What to do:
Would you copy out the whole listing exactly as given? The answer is a JSON array that holds each line as a string and skips blank lines.

_ _ _ _ _

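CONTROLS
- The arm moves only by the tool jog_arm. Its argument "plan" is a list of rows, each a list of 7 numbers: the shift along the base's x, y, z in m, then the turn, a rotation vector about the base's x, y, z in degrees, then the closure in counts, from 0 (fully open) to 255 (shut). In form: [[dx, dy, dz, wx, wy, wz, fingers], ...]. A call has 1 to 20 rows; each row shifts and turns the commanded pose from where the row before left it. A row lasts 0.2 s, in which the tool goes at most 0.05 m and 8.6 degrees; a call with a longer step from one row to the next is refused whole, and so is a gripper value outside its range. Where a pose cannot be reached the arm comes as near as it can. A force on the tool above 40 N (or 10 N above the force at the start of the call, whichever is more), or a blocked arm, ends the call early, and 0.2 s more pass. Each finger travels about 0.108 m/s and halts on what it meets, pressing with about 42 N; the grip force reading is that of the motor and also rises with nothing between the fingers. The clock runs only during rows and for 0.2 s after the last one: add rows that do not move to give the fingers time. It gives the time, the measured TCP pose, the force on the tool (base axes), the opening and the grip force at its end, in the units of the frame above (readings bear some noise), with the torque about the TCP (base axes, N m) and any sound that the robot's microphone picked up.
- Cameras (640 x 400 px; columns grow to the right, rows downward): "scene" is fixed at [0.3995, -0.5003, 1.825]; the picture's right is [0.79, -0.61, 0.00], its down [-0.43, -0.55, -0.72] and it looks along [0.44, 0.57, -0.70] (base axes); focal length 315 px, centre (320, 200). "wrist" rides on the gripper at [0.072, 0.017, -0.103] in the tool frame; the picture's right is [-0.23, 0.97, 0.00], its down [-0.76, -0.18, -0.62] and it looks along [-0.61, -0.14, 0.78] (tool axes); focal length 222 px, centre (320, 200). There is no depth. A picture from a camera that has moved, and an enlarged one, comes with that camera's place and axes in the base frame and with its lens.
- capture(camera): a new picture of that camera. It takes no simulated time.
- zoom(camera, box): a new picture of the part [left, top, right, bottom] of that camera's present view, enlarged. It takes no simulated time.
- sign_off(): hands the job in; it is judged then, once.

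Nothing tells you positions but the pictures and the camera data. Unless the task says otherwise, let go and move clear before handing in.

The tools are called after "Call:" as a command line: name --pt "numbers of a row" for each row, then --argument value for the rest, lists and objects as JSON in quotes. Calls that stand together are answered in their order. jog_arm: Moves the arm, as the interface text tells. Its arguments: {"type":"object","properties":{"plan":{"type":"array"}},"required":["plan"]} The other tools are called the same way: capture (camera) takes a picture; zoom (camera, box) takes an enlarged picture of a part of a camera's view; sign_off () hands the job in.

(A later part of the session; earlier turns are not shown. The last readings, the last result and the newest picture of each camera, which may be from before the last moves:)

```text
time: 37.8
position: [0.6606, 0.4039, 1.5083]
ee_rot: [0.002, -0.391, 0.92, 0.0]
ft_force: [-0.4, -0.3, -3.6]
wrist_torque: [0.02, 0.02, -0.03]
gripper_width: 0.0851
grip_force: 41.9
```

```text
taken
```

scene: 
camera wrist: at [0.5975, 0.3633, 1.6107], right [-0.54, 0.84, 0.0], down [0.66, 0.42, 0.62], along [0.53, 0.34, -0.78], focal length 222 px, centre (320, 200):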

_ _ _ _ _

Task output:
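[
  "CONTROLS",
  "- The arm moves only by the tool jog_arm. Its argument \"plan\" is a list of rows, each a list of 7 numbers: the shift along the base's x, y, z in m, then the turn, a rotation vector about the base's x, y, z in degrees, then the closure in counts, from 0 (fully open) to 255 (shut). In form: [[dx, dy, dz, wx, wy, wz, fingers], ...]. A call has 1 to 20 rows; each row shifts and turns the commanded pose from where the row before left it. A row lasts 0.2 s, in which the tool goes at most 0.05 m and 8.6 degrees; a call with a longer step from one row to the next is refused whole, and so is a gripper value outside its range. Where a pose cannot be reached the arm comes as near as it can. A force on the tool above 40 N (or 10 N above the force at the start of the call, whichever is more), or a blocked arm, ends the call early, and 0.2 s more pass. Each finger travels about 0.108 m/s and halts on what it meets, pressing with about 42 N; the grip force reading is that of the motor and also rises with nothing between the fingers. The clock runs only during rows and for 0.2 s after the last one: add rows that do not move to give the fingers time. It gives the time, the measured TCP pose, the force on the tool (base axes), the opening and the grip force at its end, in the units of the frame above (readings bear some noise), with the torque about the TCP (base axes, N m) and any sound that the robot's microphone picked up.",
  "- Cameras (640 x 400 px; columns grow to the right, rows downward): \"scene\" is fixed at [0.3995, -0.5003, 1.825]; the picture's right is [0.79, -0.61, 0.00], its down [-0.43, -0.55, -0.72] and it looks along [0.44, 0.57, -0.70] (base axes); focal length 315 px, centre (320, 200). \"wrist\" rides on the gripper at [0.072, 0.017, -0.103] in the tool frame; the picture's right is [-0.23, 0.97, 0.00], its down [-0.76, -0.18, -0.62] and it looks along [-0.61, -0.14, 0.78] (tool axes); focal length 222 px, centre (320, 200). There is no depth. A picture from a camera that has moved, and an enlarged one, comes with that camera's place and axes in the base frame and with its lens.",
  "- capture(camera): a new picture of that camera. It takes no simulated time.",
  "- zoom(camera, box): a new picture of the part [left, top, right, bottom] of that camera's present view, enlarged. It takes no simulated time.",
  "- sign_off(): hands the job in; it is judged then, once.",
  "Nothing tells you positions but the pictures and the camera data. Unless the task says otherwise, let go and move clear before handing in.",
  "The tools are called after \"Call:\" as a command line: name --pt \"numbers of a row\" for each row, then --argument value for the rest, lists and objects as JSON in quotes. Calls that stand together are answered in their order. jog_arm: Moves the arm, as the interface text tells. Its arguments: {\"type\":\"object\",\"properties\":{\"plan\":{\"type\":\"array\"}},\"required\":[\"plan\"]} The other tools are called the same way: capture (camera) takes a picture; zoom (camera, box) takes an enlarged picture of a part of a camera's view; sign_off () hands the job in.",
  "(A later part of the session; earlier turns are not shown. The last readings, the last result and the newest picture of each camera, which may be from before the last moves:)",
  "```text",
  "time: 37.8",
  "position: [0.6606, 0.4039, 1.5083]",
  "ee_rot: [0.002, -0.391, 0.92, 0.0]",
  "ft_force: [-0.4, -0.3, -3.6]",
  "wrist_torque: [0.02, 0.02, -0.03]",
  "gripper_width: 0.0851",
  "grip_force: 41.9",
  "```",
  "```text",
  "taken",
  "```",
  "scene: ",
  "camera wrist: at [0.5975, 0.3633, 1.6107], right [-0.54, 0.84, 0.0], down [0.66, 0.42, 0.62], along [0.53, 0.34, -0.78], focal length 222 px, centre (320, 200):"
]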